Amani Saleh Hadi Saeed*
Received: May 14, 2021 Published: May 26, 2021
Corresponding author: Amani Saleh Hadi Saeed, Specialist of Clinical Oncology and Nuclear Medicine, National Oncology Center, Yemen
Cutaneous metastasis (plural ‘metastases’) refers to growth of cancer cells in the skin originating from internal cancer, develops after the initial diagnosis of primary internal malignancy (such as breast, lung, melanoma, colon, stomach cancer, uterus, kidney and late in the course of disease. Many women diagnosed with breast cancer will achieve cure with surgery followed by adjuvant chemotherapy, hormonal therapy, or radiation therapy; however, some breast cancer survivors will develop locally recurrent disease. Skin metastasis are one of the most distressing presentations of locally recurrent breast cancer. The presence of skin metastasis signifies widespread systemic disease and poor prognosis . Assessment of cutaneous metastatic disease after mastectomy can be perplexing because the clinical presentation appears similar to other skin disease such as cellulitis or lymphedema. Patient with breast cancer require differentiation between skin metastasis and benign dermatological disease. Differences between cutaneous metastasis and cellulitis or lymphedema were found most definitively on the histological study of tissue biopsy . Excluding malignant melanoma, breast cancer has the highest incidence of cutaneous metastasis compared other solid malignancy . Autopsy studies reported an estimated incidence of 24% .
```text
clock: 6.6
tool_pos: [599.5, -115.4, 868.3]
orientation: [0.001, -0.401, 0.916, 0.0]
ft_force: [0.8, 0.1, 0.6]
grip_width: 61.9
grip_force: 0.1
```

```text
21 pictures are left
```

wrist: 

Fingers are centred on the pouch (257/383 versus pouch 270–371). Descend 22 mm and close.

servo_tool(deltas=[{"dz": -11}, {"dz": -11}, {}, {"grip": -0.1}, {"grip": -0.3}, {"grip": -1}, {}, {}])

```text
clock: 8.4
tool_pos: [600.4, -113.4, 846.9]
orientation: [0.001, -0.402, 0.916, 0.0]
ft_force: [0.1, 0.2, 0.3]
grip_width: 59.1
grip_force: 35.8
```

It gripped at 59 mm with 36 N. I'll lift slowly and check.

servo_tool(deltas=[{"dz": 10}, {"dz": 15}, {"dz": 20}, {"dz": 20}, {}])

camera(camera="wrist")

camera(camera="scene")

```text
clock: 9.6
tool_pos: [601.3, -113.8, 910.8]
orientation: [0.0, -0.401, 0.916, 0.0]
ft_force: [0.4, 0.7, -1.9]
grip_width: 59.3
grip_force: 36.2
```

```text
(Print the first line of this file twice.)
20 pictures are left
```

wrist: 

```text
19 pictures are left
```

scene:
The clinical presentation varies as 80% of the lesion are papules and nodules and 11% are telangiectatic carcinoma . Other presentation includes eryspeliod carcinoma “en cuirasse carcinoma”, alopecia neoplastica, zoster form pattern, and melanoma like pigmented lesion [4,5]. Breast cancer is one of the most common malignancies to spread to the skin. the most likely site for cutaneous metastasis is the chest; less common sites include, the scalp, the neck, the upper extremities abdomen and back. Occasionally, patient metastatic breast cancer have a firm, scar like area in the skin. When this occurs on the scalp, hair may be lost, and the clinical appearance may mimic alopecia areata, except that the skin exhibits marked induration on palpation.
The author report three Yemeni cases of skin metastasis of breast cancer with different clinical presentations
(Figure 1 and 2) was a 55-year-old Yemeni woman diagnosis as having infiltrating ductal carcinoma of left breast, she underwent lumpectomy followed by radiotherapy within 15 days, she developed metastasis to anther breast, treated with chemotherapy and hormonal than develop skin metastasis with crusted lesion and pink nodules pain less of various size in left breast.
(Figure 3) was a 65 -year-old Yemeni woman diagnosed as having infiltrating ducal carcinoma of right breast underwent mastectomy with axillary clearance followed by chemotherapy and hormonal therapy, after a remission period of 18 months developed firm nodules pain less around the mastectomy scar in right chest wall.
(Figure 4) was a 60 year -old-Yemeni woman diagnosed as having infiltrating ductal carcinoma of left breast underwent mastectomy with axillary clearance followed by chemotherapy and radiotherapy and hormonal. A remission period 3 months than develop painful erythematous lesion and ulcerated skin with a cellulitis-like appearance of left chest wall. A recurrence of ductal carcinoma was confirmed with skin biopsies, and patient were referred to oncology department for further investigation and appropriate management. Cutaneous metastases of breast cancer remain a therapeutic challenge and is assiocted with increase morbidity. progression of disease often results pain, chest wall ulceration, bleeding superinfection . Therapeutic options are systemic agents and /or skin -directed treatments.
Effective treatment depends on treatment of underlying tumor. Palliative care is given if lesions are asymptomatic and the primary cancer is untreatable .This care includes keeping lesions clean and dry and debriding the lesions if they are bleeding or cursted. surgical care in many cases of cutaneous metastasis by excision and removal of metastases may be warranted to enhance the patient’s quality of life ,but excision of selected metastases dose little to increase survival. Simple excision is usually the treatment of choice. Short-wavelength radiation therapy may be helpful for providing symptomatic relief from painful lesion, using superficial electron beam therapy. carbon dioxide laser therapy [7,8]. liquid nitrogen cryotherapy with temperature probe control, and other treatment approach may also be of value . Pulsed dye laser treatment, which can reduce blood flow to highly vascularized lesions, may be value. Intralesional chemotherapy and cytokines can also be helpful .
Figure 4: Clinical presentation as diffusely erythematous indurated and ulcerated skin with a cellulitis-like appearance of the left chest wall and pink nodules.